The issue of a fire and rescue fee is a difficult one, for several reasons.

The volunteer companies, whose members have traditionally been independent and resistant to additional controls, know that any new money will come with strings attached.

Other volunteers fear that if people begin paying a tax, the companies' relationship with the public will change as citizens begin to look at fire and rescue response as just one more government function, as opposed to a community service provided by volunteers.

As a stopgap, some companies have begun billing insurance companies for service.

The problem with this approach is that not every insurance policy pays in the same way, and fire and rescue companies must pay someone to do the paperwork. A standard fee would be easier for everyone.

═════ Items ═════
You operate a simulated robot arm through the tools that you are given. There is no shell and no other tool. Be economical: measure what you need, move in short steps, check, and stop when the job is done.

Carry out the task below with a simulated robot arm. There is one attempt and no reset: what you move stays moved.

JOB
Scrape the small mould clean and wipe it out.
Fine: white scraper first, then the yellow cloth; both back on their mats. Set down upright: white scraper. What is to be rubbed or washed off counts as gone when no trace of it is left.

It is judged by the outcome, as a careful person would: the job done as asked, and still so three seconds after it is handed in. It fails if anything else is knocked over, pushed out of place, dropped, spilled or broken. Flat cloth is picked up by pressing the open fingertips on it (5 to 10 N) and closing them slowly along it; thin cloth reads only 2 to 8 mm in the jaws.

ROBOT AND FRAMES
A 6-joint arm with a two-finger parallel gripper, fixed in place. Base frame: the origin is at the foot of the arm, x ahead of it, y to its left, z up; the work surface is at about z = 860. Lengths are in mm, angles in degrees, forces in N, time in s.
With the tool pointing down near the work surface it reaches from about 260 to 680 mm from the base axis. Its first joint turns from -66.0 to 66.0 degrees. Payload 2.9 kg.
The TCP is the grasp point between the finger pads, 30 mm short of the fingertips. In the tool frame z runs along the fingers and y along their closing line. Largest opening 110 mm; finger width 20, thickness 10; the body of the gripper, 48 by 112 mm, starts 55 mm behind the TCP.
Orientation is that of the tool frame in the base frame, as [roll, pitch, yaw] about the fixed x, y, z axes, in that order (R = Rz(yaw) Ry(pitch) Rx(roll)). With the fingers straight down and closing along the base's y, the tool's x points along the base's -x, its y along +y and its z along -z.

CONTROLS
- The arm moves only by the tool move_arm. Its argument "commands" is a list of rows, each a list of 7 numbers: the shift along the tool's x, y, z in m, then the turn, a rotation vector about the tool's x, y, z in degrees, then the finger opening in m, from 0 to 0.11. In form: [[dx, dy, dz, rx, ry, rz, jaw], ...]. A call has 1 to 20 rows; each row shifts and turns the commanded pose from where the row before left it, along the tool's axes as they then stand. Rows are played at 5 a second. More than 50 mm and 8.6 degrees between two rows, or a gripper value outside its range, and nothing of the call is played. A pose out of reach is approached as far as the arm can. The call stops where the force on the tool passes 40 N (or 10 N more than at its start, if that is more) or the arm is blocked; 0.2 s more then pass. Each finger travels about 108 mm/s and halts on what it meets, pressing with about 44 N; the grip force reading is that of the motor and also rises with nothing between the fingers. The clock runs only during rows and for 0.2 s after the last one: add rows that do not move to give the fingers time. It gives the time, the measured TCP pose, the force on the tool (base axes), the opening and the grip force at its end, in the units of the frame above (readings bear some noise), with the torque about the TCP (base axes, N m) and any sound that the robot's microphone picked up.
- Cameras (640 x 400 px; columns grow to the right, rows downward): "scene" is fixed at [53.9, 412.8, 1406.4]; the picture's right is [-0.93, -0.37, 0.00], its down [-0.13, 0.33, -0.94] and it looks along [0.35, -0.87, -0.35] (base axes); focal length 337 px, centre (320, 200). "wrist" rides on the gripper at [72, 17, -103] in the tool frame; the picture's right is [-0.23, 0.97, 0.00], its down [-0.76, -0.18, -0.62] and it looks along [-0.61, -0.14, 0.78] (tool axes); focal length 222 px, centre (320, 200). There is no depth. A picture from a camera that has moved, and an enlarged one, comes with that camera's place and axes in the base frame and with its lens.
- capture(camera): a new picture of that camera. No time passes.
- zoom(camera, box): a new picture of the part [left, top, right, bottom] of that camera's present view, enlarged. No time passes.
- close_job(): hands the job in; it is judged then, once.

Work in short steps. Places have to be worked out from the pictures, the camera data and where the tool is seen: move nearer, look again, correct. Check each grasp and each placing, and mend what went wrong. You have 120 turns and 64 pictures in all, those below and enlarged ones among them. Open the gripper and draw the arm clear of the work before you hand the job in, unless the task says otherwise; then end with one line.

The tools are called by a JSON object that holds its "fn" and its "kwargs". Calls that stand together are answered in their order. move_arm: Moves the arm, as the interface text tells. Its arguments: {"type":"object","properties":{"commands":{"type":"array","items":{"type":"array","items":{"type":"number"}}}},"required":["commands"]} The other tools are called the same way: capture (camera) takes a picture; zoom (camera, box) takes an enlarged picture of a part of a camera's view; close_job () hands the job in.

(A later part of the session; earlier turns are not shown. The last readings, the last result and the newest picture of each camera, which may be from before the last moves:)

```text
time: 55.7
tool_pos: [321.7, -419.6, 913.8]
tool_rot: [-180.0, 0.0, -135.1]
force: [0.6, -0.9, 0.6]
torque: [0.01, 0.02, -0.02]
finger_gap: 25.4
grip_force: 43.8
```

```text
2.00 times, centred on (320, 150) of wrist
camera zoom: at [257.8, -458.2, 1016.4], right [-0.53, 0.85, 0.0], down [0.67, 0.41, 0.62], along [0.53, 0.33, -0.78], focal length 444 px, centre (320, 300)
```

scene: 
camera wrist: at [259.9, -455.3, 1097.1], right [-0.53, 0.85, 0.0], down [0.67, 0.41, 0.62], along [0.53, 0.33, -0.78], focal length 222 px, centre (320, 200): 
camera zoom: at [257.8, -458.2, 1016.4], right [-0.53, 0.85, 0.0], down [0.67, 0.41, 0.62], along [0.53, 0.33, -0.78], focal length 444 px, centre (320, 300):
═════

It's hard to dispute the need for more revenue for the fire and rescue system. In 2002, association officials estimated that only 25 percent to 40 percent of households and 10 percent of businesses contribute to fund drives.

The cost of equipment and personnel continues to climb and one key funding source - tip-jar gambling - is being threatened by a bill that would put it under the control of the state, which would no doubt take a share for its expenses.

The bottom line: Washington County is growing, but the number of volunteers isn't. To make sure services that save lives and property are in place, new funding sources must be found.

We urge elected officials to treat whatever the task force comes up with as a serious attempt to solve a problem that is not going to go away.